DATA EXCERPT ->

begin

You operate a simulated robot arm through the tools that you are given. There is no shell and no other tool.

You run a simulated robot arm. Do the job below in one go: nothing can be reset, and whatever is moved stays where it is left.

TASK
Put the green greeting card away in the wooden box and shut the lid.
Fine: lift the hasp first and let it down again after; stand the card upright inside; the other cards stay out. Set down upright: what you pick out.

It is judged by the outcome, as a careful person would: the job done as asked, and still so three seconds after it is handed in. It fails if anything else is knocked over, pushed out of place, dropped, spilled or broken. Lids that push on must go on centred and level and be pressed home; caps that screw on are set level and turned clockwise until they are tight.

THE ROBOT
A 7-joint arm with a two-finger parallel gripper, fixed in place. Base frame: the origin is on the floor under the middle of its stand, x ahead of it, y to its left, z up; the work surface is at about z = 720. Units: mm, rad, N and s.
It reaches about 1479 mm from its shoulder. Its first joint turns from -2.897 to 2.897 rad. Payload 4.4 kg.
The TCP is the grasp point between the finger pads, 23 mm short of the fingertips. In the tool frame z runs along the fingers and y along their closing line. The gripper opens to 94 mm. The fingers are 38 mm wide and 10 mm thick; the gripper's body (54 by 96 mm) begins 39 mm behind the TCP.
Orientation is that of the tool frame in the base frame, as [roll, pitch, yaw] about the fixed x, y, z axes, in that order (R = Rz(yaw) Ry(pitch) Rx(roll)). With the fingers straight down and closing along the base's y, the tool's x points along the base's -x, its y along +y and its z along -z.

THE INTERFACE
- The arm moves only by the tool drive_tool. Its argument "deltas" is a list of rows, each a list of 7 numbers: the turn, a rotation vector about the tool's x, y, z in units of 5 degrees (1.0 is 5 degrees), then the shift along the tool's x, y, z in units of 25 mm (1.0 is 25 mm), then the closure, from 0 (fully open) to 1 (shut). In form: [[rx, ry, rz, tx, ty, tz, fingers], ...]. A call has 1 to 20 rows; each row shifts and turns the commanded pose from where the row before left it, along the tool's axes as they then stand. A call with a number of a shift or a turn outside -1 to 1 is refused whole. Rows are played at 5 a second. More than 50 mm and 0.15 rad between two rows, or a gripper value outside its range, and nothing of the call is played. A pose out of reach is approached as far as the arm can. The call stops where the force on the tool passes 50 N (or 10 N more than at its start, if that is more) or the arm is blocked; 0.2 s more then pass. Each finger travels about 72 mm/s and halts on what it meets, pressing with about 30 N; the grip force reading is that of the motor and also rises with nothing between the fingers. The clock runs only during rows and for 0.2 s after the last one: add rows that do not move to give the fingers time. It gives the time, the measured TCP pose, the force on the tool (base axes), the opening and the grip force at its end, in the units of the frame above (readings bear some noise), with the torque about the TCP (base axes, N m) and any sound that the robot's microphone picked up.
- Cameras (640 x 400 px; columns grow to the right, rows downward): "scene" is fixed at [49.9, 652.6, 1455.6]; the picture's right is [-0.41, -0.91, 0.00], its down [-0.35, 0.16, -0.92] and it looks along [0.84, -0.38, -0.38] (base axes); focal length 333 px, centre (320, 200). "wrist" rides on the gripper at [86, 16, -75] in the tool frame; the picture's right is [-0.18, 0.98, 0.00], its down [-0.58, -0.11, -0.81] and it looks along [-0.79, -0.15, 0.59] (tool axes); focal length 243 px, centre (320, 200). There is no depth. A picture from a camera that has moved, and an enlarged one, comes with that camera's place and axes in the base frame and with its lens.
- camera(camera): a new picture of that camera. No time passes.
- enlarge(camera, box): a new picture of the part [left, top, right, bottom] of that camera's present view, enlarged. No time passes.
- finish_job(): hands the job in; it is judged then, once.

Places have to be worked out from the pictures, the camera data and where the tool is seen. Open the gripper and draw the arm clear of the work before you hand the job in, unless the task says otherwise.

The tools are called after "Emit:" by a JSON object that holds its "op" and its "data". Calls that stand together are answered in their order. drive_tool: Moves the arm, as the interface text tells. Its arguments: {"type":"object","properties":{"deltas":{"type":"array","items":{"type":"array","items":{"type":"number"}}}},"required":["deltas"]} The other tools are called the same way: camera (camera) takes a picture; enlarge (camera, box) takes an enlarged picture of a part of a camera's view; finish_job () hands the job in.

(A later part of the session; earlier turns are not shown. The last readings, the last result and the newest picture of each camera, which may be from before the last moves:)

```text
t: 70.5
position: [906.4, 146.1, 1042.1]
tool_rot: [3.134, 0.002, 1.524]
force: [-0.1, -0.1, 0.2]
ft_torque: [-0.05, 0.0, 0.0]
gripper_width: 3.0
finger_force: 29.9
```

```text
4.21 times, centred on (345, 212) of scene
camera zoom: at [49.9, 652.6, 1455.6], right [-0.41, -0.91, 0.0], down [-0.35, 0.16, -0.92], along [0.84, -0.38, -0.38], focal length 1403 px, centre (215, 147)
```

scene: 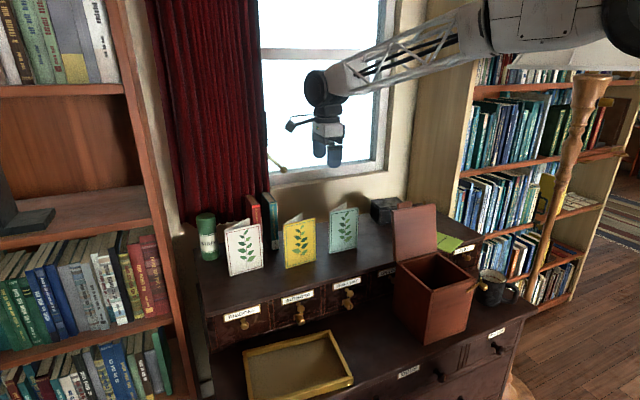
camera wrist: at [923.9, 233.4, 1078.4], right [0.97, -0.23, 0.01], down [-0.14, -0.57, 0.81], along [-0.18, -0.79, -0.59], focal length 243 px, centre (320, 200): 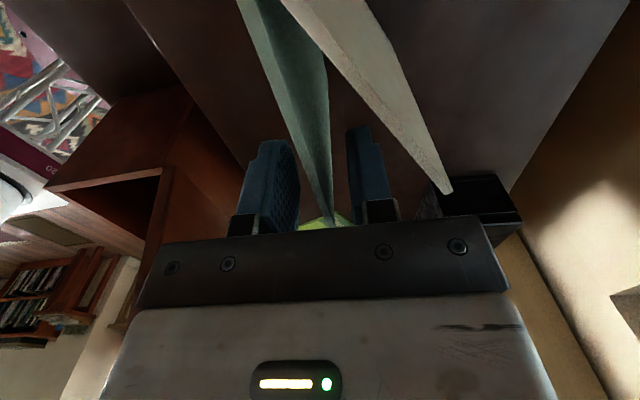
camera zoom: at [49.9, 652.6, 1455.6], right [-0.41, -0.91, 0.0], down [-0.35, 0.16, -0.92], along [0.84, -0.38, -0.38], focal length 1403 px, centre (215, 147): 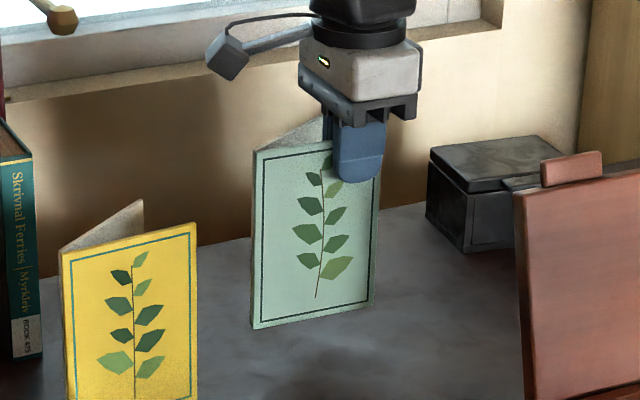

end

WORK TO DO -> Extract from the excerpt the words running from "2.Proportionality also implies" to "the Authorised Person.".

EXCERPT ->

begin

1.The AFSA will aim to approach resolution planning proportionally, taking into account its Resolution Objectives, including the systemic importance of the Authorised Person or its Group, the need to maintain Critical Functions, protect depositors, Policyholders and Client Assets as well as, more broadly, the impact on and the reputation of the AIFC.

2.Proportionality also implies that the AFSA’s approach will take account of the nature, complexity, interconnectedness, level of substitutability, size and extent of crossborder operations of the Authorised Person.

3.The AFSA will consider all potential, credible and feasible options for a Resolution strategy for an Authorised Person, including, if possible, options with respect to the position of the Authorised Person in its Group Resolution Plan prepared by the home Resolution Authority, provided its relevant parts are available to the AFSA.

4.The AFSA will cooperate, to the extent possible, with the home Resolution Authority and any other relevant Resolution Authorities.

5.The AFSA will consider Resolution Plans prepared by other Resolution Authorities in light of its Resolution Objectives and whether the position of the AIFC entity has been adequately taken into account:

  1. a. If the AFSA considers that the preferred Resolution strategy, as set out in the Group Resolution Plan, and the outcome for the AIFC, are indeed consistent with its Resolution Objectives and the position of the AIFC entity has been sufficiently taken into account, it may limit its resolution planning to anticipating actions and expressing acceptance of the Group Resolution Plan. This would often imply that, in the event of Resolution, the AFSA would aim to take measures in the AIFC consistent with the home Resolution Authority’s actions taken in line with the Group Resolution Plan.

end

RESULT OF THIS TASK ->
2.Proportionality also implies that the AFSA’s approach will take account of the nature, complexity, interconnectedness, level of substitutability, size and extent of crossborder operations of the Authorised Person.